Ode to a Musical - Nancy Irish

                  Editors note:
                  With the musical drama of Marquette's history and ancestry,
                  Beacon on the Rock, starting its second season this month at the
                  Lower Harbor, we wanted to bring you this journal of the play's
                  affect on one resident in hopes it will spur others to examine their
                  own roots and connections through time—and to go experience a
                  performance of Beacon and Haywire. 
                  ••Morning sunlight filters through white pine and glass, landing
                  on the old wooden floor at the foot of my rocking chair as I write.
                  The only sounds I can hear are the fire roaring in the kitchen
                  wood stove as it warms the morning and the laundry I just hung
                  on the drying rack behind me, and the occasional calls of blue
                  jays, mourning doves, and a cranky raven. All is peaceful and
                  beautiful here at Big Creek, and coming alive with spring. I realize
                  once again, as I often do now in quiet moments of solititude, how
                  much my life resembles that of my U.P. Norwegian
                  great-grandmother. I recall a powerful experience with the art of
                  musical drama that helped me realize my deep connection with
                  her.
                  ••The finest art, to me, is that which helps our hearts perceive
                  important truths in a way that our minds, so prone to distortion
                  and narrowness, cannot. Art, if powerful enough, and if we allow
                  it, can help lead us from the perception to the embodiment of
                  truth. It can help us realize—make real—what is true. Such a
                  realization is precisely what I experienced last summer when I
                  donned a 19th-century work dress and became part of the
                  dramatization of my great-grandparents' time in Beacon on the
                  Rock. I realized no less than the truth of who I am. I also found
                  my voice. This is quite a gift. I share my experience knowing that
                  the personal is often universal, with the hope that it may help
                  other sons and daughters of the Upper Peninsula reap the full
                  benefit of the gift Shelley Russell has given us.
                  ••My great-grandmother's name was Anna ("Ah-nah") Larsen. My
                  daughter Anna, who was named after her, represents the fifth
                  generation of Larsen women to call the U.P. woods home for a
                  good part of their lives. I find great comfort and strength in that,
                  somehow. Anna Larsen left the shores of Norway when she was
                  nineteen years old, watching the parents she knew she would
                  never see again turn into specks on the shore as her ship sailed
                  away. She spent the rest of her life in a clearing in the Upper
                  Peninsula forest, where her husband Nels and their ten children
                  raised enough vegetables and cows to feed and support
                  themselves. 
                  ••Grandpa Larsen was strict and stern, and had rigid ideas about
                  discipline, work and moral uprightness. The story goes that the
                  grocer in town trusted him above all other farmers—he never
                  weighed Nels's vegetables, knowing that Nels would only err on
                  the side of generosity. 

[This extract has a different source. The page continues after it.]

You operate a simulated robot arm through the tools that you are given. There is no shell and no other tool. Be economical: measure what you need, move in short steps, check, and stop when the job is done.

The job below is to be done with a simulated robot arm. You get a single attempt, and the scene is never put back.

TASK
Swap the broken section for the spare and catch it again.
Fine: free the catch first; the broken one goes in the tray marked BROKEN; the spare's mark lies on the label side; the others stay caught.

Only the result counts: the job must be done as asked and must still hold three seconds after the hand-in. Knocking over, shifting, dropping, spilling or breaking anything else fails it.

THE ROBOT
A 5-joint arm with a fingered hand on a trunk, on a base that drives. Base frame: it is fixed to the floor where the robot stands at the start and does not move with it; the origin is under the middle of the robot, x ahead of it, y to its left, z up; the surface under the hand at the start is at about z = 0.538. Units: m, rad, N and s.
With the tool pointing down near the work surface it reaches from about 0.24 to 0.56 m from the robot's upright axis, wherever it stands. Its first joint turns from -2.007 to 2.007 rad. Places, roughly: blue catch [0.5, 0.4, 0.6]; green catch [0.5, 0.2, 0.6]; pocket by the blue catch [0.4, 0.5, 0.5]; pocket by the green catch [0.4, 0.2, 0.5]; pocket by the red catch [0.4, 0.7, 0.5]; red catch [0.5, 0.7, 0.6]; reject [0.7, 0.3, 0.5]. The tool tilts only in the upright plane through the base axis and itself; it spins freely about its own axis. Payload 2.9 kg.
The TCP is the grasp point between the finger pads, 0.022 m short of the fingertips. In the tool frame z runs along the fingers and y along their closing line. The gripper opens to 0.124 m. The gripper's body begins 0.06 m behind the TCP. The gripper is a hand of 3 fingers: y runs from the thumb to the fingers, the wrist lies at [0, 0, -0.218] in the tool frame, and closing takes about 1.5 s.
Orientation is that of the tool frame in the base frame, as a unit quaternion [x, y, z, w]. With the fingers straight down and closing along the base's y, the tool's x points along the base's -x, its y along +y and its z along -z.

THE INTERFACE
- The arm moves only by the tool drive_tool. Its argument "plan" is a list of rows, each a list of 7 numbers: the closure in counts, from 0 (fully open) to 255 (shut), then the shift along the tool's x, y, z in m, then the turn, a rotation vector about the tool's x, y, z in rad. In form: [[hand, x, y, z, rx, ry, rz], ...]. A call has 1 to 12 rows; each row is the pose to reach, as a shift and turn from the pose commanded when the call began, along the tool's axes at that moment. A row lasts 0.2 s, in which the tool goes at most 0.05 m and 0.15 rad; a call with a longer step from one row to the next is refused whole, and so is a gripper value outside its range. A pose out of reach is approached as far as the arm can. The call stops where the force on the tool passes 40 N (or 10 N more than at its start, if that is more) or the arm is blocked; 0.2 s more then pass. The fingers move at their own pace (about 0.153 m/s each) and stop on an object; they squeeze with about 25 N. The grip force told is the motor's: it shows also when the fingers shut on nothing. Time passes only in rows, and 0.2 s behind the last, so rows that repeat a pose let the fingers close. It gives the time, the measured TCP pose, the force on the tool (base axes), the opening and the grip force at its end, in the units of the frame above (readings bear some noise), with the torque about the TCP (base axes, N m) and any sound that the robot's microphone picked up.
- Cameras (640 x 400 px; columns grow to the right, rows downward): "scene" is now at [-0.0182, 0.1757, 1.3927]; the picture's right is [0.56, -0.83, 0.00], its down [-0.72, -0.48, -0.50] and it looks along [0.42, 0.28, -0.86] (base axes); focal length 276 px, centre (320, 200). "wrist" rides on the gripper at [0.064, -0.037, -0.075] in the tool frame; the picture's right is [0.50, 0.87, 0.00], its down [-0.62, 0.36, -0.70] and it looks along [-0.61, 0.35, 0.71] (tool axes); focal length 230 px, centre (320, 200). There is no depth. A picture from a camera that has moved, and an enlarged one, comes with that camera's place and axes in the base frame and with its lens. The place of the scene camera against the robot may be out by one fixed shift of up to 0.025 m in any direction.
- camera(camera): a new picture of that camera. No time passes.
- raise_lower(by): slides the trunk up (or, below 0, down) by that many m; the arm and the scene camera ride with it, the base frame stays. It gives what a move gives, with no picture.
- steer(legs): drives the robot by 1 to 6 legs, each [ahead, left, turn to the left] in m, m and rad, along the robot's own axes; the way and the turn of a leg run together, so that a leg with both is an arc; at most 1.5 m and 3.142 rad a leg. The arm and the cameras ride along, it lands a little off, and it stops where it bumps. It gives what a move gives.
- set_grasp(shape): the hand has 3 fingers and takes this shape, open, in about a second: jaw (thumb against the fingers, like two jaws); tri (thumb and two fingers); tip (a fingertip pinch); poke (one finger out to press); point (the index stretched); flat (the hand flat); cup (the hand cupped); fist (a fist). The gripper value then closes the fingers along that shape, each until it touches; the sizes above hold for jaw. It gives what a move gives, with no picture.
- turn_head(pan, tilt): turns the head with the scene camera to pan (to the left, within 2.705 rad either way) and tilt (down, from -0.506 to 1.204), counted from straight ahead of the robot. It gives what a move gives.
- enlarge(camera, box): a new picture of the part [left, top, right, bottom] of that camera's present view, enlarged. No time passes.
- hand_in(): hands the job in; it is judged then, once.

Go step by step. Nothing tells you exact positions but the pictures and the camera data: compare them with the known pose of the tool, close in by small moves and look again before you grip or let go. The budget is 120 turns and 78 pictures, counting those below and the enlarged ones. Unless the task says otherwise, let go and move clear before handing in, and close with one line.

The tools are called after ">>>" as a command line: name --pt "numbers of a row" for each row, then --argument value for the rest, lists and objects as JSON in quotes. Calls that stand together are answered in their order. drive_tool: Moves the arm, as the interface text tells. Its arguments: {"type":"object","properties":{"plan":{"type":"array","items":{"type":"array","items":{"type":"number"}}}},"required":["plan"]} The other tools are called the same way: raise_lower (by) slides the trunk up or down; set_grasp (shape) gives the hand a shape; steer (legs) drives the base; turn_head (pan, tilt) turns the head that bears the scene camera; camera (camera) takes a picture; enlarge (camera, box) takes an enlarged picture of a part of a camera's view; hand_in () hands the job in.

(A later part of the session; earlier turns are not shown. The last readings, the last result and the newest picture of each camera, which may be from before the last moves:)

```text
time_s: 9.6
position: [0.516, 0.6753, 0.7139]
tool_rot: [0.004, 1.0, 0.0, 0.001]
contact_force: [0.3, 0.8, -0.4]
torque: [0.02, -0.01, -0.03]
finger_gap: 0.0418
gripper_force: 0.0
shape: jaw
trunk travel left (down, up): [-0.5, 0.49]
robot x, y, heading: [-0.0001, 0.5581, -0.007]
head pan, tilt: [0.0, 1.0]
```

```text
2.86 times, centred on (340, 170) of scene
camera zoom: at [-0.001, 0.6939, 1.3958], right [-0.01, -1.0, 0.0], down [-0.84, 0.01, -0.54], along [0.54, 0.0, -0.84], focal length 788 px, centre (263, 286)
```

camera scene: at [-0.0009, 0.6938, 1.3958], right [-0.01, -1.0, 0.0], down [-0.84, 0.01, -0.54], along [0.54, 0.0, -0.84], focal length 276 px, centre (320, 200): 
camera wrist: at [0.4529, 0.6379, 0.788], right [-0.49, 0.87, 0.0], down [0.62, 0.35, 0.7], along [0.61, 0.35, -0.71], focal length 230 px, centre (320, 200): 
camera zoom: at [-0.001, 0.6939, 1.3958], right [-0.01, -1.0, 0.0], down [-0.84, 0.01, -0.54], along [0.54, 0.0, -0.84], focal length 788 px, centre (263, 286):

                  ••I have heard these and other stories of my Larsen ancestors all
                  my life, and have always loved the Larsen spirit that shone
                  through Anna and Nels's children—my great aunts and
                  uncles—and through my gentle, hard-working, fun-loving mother.
                  It was Anna's spirit that the elder Larsen's I have known seemed
                  to embody most—there was a quiet, unpretentious beauty and
                  grace about them, and they got "tickled" over simple things. It
                  was only when I moved to a clearing in the Upper Peninsula
                  woods myself, however, and started raising children, buildings,
                  and vegetables here, that Anna and Nels's life started to seem real
                  to me. Many times as I have planted seeds in the spring, stacked
                  firewood, or made gallons of applesauce in the fall, I have
                  imagined the Larsen family engaged more than a century ago in
                  the very same tasks, listening to the very same bird songs. How I
                  have yearned at times to visit them and observe them, talk, laugh,
                  and work with them....especially my great-grandmother. She, like
                  I, left her familiar world for the U.P. woods to build a better life
                  for her children, and I know she could teach me a lot. 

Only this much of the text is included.